University of Prince Edward Island, Canada
Rural Tourism Entrepreneurship: Tourism Industry and Rural Community Co-evolve During the Amenity Transition in Hocking Hills, Ohio
Abstract
A robust entrepreneur-led rural tourism ecosystem is often regarded as a catalyst to stimulate economic growth in amenity rich but underdeveloped regions. Much research to date, however, has focused on developing a robust business or industry separate from the social–spatial evolution of the entrepreneurial ecosystem in rural communities. Entrepreneurs extend market mechanisms to traditionally nonmonetary environmental and social contexts of rural communities by commodifying their physical landscapes and social heritages. Moreover, an increasingly commodified rural landscape can coproduce both the tourism industry and rural community simultaneously. Therefore, by using Hocking Hills, Ohio, to analyze tourism entrepreneurs’ business strategies and corresponding ways of capitalizing on environmental resources, this research connects the long-standing paradigms of tourism development and community evolution.

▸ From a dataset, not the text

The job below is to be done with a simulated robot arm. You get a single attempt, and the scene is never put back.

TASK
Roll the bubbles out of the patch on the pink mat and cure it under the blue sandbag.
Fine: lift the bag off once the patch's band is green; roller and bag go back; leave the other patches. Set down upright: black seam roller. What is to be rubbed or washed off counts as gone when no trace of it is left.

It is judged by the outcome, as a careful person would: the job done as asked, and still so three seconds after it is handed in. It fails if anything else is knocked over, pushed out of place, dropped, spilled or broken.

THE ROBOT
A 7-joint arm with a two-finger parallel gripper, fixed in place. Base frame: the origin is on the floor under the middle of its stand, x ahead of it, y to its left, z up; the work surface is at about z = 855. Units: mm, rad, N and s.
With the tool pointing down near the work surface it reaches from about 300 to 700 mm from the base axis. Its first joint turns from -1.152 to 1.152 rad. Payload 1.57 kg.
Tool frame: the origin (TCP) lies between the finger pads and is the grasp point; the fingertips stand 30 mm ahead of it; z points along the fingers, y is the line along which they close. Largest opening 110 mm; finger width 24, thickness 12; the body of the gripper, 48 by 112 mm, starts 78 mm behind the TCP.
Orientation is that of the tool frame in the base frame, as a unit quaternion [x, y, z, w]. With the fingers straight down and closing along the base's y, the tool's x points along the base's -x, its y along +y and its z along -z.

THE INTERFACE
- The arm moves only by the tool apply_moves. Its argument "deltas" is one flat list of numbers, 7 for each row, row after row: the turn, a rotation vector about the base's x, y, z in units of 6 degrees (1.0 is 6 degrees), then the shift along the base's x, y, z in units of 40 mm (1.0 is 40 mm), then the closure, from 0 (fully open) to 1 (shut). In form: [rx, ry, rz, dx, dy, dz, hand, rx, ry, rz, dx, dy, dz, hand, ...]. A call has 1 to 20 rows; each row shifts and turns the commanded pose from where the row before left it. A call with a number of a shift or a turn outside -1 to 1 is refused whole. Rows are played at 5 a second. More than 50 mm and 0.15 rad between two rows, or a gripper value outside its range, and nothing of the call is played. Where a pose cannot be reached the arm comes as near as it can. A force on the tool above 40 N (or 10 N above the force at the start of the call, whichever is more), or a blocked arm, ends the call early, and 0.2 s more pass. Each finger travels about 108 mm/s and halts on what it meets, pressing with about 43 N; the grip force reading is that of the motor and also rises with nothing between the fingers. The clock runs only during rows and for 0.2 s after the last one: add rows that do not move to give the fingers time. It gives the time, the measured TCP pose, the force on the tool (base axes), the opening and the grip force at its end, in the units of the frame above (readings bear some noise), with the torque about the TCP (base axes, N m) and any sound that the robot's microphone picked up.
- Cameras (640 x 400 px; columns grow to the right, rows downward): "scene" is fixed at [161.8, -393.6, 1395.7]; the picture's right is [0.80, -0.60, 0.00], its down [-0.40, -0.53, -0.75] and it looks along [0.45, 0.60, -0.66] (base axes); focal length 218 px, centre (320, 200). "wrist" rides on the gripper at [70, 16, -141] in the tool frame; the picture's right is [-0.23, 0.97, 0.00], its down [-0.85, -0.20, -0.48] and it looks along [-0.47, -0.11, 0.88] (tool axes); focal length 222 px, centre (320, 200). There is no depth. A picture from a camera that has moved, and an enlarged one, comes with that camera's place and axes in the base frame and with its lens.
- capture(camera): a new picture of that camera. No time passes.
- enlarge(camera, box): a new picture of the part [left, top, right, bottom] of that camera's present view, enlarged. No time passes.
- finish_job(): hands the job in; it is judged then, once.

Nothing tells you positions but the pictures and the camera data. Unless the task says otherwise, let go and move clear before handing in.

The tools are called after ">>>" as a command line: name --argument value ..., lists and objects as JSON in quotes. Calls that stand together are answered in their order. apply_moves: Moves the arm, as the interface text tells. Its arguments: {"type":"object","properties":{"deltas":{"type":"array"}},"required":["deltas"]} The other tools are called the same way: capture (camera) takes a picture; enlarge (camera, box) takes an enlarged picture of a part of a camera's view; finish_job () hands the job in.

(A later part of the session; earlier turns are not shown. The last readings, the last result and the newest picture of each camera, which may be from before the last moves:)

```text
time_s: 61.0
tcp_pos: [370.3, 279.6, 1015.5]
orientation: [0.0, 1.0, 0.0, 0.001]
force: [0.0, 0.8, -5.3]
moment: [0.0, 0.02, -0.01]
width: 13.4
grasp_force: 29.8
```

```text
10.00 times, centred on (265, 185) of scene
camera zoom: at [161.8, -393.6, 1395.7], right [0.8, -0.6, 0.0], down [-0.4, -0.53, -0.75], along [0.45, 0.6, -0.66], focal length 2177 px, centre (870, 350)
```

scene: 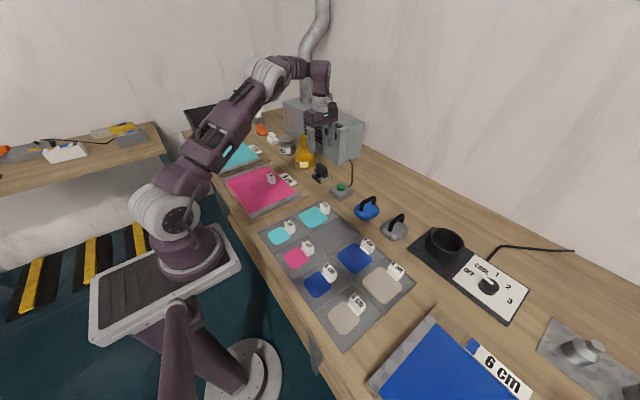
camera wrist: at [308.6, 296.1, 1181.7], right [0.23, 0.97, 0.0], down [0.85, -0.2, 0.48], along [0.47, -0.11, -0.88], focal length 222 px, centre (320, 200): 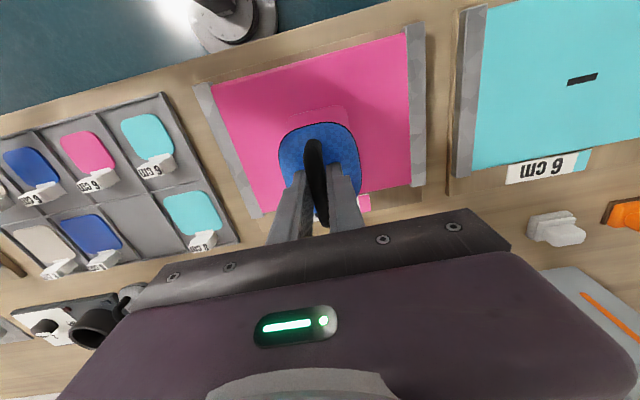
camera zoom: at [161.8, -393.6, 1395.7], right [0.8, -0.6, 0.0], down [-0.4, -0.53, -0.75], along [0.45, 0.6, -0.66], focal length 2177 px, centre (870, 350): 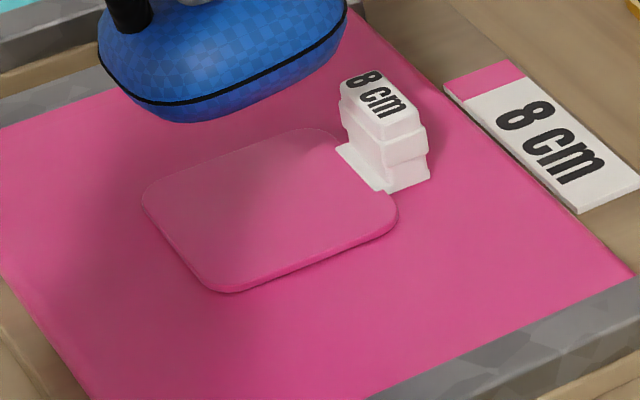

By doing so, this research also forges a new direction for interdisciplinary theoretical and empirical studies by focusing on building an entrepreneurial ecosystem within a rural community.
Biography
The focus of my research is the intrinsic contradiction created by sustainable entrepreneurs during the market environmentalism transition: why entrepreneurs use sustainable business strategies and sustainable technical innovation but often create mechanisms that could lead to their own systematic unsustainability. To achieve this aim, I create an interdisciplinary theoretical framework by bridging the disciplinary chasms at the systems level. I have conducted research funded by the United States National Science Foundation, United States Department of Agriculture Foundational and Applied Science Program, United States Department of Agriculture Federal-State Market Improvement Program, International Foundation for Science (SolePI), and Environmental Policy Initiative (SolePI).